After an instant replay of first period, it was finally time to go to my 3rd period class, which was Regular Reading and Spelling (or Regular Spelling and Reading). It was a regular, not advanced, class, and it was taught by a black teacher, Mrs. Fricks. And I finally had a class with some black kids in it. (Yes, although I was unaware of it at the time, the racial overtones were staggering, to say the very least.) There were at least five of them from Jodie McClure- Sheryl Perry, Danny Polk, Lisa Miller, Shelby Murphy, and Bridget Wallace. I was happy about that and felt a little more comfortable. Unfortunately, after having to take a couple of tests to see what our level was, I was separated from the class and put in the back of the room, which ironically was called the “advanced section”. I would do higher level work separate from the rest of my class and graded accordingly, which meant that this became another “advanced” class, with me being the only “advanced” student that period. Interestingly, in all of the other Reading and Spelling classes, there were at least five kids who got put in the advanced section for each class. In one class, there were ten kids placed! My class was the only class where there was just one….me…..sitting back there. But hey, at least if I finished all of my work, I could get up and help some of my classmates, which I did. And this kept me from feeling like a total hermit.

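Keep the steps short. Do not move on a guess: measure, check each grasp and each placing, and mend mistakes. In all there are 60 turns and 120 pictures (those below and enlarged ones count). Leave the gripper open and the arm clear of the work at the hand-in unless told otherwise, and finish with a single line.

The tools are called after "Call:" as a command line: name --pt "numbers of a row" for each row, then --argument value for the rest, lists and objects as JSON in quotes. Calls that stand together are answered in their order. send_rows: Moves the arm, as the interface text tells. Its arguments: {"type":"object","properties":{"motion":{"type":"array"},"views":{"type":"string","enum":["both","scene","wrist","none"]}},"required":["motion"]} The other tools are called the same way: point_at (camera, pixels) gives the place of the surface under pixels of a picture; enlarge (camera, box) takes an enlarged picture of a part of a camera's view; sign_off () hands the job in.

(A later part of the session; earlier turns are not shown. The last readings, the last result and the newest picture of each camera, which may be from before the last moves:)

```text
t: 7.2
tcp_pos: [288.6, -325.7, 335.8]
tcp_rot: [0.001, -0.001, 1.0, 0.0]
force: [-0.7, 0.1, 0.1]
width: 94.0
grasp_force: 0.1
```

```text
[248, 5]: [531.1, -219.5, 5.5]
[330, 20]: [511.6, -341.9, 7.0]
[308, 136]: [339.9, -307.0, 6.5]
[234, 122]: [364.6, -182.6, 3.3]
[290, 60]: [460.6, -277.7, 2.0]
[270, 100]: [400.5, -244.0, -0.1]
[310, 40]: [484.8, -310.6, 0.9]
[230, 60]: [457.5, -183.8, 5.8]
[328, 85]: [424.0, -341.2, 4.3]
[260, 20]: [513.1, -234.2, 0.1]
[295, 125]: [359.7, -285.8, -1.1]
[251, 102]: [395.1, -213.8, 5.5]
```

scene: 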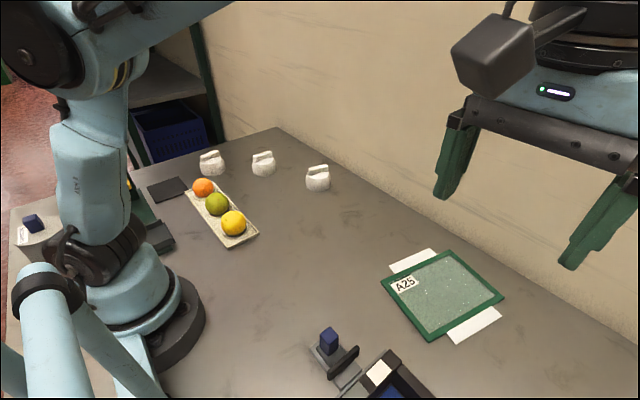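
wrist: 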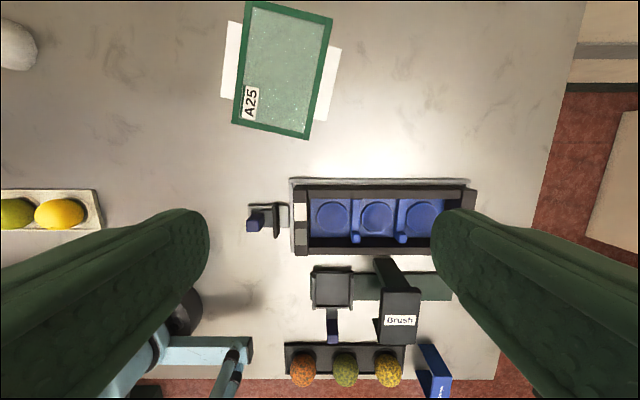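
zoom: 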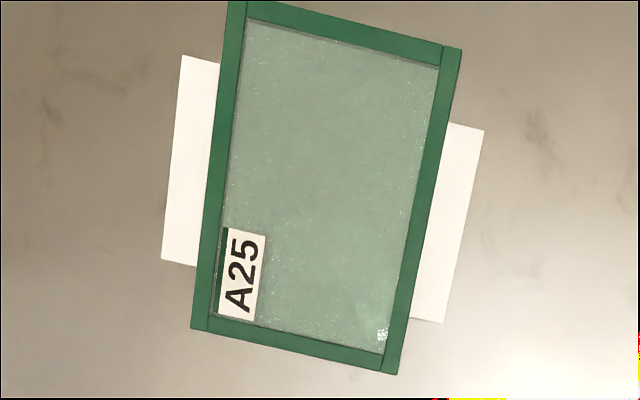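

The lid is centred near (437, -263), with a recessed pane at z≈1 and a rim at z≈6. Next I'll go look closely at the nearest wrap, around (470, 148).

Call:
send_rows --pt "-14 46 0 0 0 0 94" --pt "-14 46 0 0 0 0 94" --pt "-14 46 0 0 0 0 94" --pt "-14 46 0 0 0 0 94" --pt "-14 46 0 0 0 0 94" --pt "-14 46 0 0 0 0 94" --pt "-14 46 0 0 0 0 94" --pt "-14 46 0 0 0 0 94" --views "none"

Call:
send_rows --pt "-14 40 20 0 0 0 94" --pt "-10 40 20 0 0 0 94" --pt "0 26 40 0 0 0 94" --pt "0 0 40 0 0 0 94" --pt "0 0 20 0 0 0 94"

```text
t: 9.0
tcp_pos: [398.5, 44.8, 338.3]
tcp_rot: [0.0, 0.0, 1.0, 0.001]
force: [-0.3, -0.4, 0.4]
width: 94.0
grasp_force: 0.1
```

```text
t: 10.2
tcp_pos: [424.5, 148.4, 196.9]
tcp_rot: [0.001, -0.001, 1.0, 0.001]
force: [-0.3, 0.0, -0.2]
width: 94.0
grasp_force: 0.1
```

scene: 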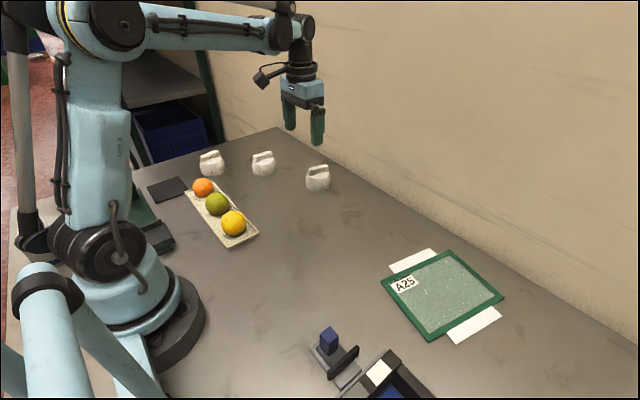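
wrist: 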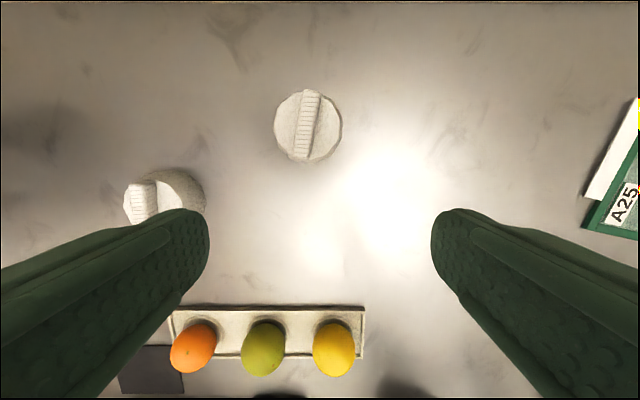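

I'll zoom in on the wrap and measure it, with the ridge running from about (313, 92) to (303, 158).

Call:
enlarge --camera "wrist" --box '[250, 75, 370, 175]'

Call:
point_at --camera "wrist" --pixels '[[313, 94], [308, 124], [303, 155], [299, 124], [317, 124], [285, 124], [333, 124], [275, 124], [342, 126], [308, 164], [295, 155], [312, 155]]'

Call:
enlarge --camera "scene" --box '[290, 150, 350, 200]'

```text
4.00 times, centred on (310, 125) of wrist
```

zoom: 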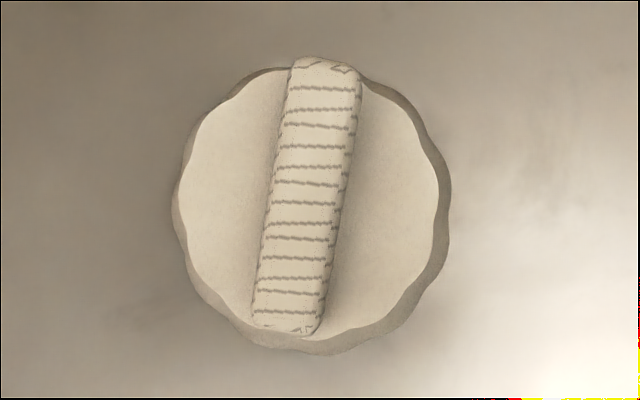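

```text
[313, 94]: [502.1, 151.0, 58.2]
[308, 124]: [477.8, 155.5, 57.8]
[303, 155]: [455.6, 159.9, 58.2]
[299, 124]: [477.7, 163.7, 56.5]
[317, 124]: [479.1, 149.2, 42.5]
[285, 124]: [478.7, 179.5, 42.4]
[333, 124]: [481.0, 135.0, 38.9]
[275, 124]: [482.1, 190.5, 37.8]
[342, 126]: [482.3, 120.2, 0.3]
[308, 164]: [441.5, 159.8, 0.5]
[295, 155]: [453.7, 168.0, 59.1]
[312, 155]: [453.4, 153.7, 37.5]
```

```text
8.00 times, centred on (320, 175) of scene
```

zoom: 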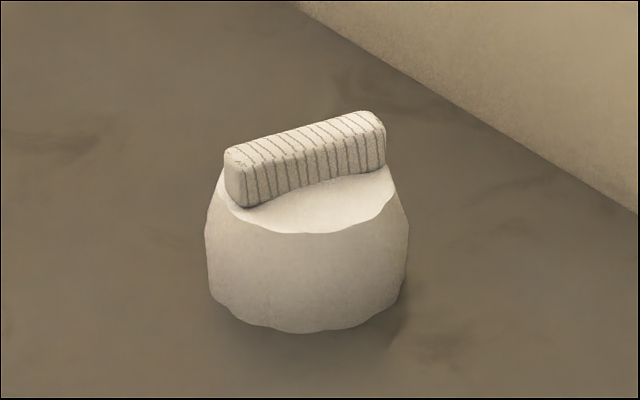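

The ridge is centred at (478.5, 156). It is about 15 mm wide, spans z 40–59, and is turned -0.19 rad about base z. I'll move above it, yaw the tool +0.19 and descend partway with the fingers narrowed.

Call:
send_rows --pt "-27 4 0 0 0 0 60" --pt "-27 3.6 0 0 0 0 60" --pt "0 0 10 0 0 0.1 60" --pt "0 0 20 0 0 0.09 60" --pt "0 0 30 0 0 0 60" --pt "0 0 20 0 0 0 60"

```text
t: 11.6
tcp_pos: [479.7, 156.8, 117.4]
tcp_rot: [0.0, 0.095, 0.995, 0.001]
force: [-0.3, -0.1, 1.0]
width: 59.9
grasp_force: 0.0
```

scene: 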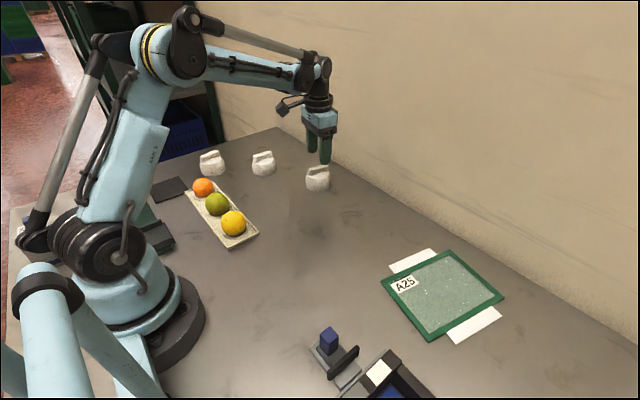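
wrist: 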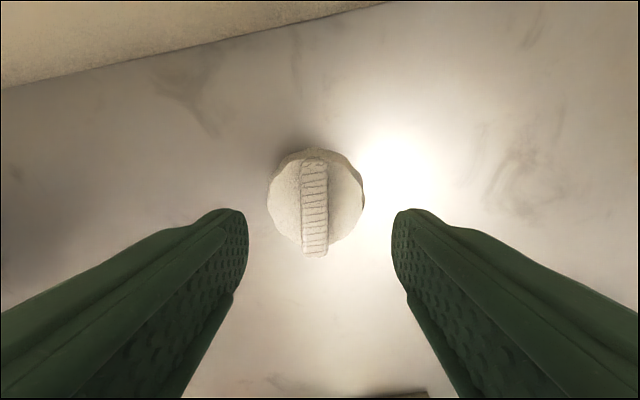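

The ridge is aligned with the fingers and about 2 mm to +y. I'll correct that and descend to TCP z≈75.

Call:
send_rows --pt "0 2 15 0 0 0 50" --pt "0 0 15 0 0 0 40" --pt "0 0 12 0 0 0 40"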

4th period turned out to be my PE class, in which almost every 6th grade boy had to take, and if my memory serves me correctly, I believe that there was only one 6th grade boys PE class that year, and that there must’ve been close to 70 or 80 boys in that class alone. Maybe more. So every 6th grade boy was in that class, including my friends Roy, Tracy, Wilbert Thomas, Charlie, Shelby, and Danny, and a friend I had made over the summer, a fellow named Keith Taylor. This was going to be nothing like elementary school PE- we were going to be expected to “dress out’ in white shorts and a white t-shirt (white socks, too) and take showers. And no, I was NOT looking forward to that at all.
          

My 5th period class took place after the last lunch. There were 3 lunch periods, first, second, and third lunch, and I had the last lunch period. Once the lunch period was over and the bell rang, everyone would head for their 5th period class. This for me was Physical Science, and this class was located in the new building also. (My 3rd period class had been located in the annex building.) I came into the room and sat in the back on purpose, because this class was full and there wasn’t hardly an empty desk. I didn’t know anybody in this class either even though there were some black kids in the class. A girl sat in front of me and she turned around and spoke to me and said hello. I told her hi. She had a deep voice for a girl (that’s the first thing I noticed about her) and she asked me what my name was. I told her and I asked her what her name was. She said, “Vickie.” And that’s how I became friends with Vickie Starts, and we would spend the year talking to each other in our Science class.


My 6th period class would also result in a bit of history. I had Choir this period, and yes, I USED to like to sing. (Emphasis on USED TO-) From the start, I sat next to this real friendly guy who acted like he had been knowing me for a really long time. He did look familiar, but I didn’t recognize him. He told me we used to play together on the playground when we went to East Ward Elementary. However, he was always in a different homeroom from mine, so he was never in any of my classes back then. I remember playing with different boys on the playground whose names I didn’t know back then, but this one (and later on, another classmate would tell me the same thing, that he remembered me from East Ward) remembered and knew my name. His name was Wray Wade. And like me and Vickie 5th period, Wray and I clicked 6th period. We talked nonstop and became great friends. Unfortunately later on, we and two other black boys who sat at the other end of the room got into trouble for talking so much. The teacher, Miss McFarland, decided to fix things by switching Wray and one of the other boy’s seats. This meant that Wray switched places with one of the boys. Here’s the funny thing- now this boy and I became best friends that year and all the three years at Judson, and Wray and the other guy became really good friends. However, we ALL were really good friends that year and forward. So instead of Wray, that’s how Antonio Jackson and I became best buddies, and how Wray Wade and Brian Robertson became really good friends, and how we ALL became like the Four Musketeers during 6th period.

7th period was the Special Interests period, but for us 6th graders, we got moved around each six-weeks to a different teacher, and determining on who the teacher was, you either could talk quietly or keep your mouth shut and study or do homework. We couldn’t sign up for art, tennis, games, etc. yet- We wouldn’t be able to do that until the 7th grade. Then at 3:30pm, the final bell would rang and we’d have to go to the turnaround by the boys’ gym to find our buses. I got to sit down for the trip home this time, and that’s when I learned that the bus went through all the neighborhoods from I-20 (the Front) to Wells Street. No wonder it was so packed. We really needed two buses going through there, but that would’ve been too much like right. The first day of school, for what it was worth, wasn’t too bad, and it had obviously improved the second part of the day. But, how long would it last?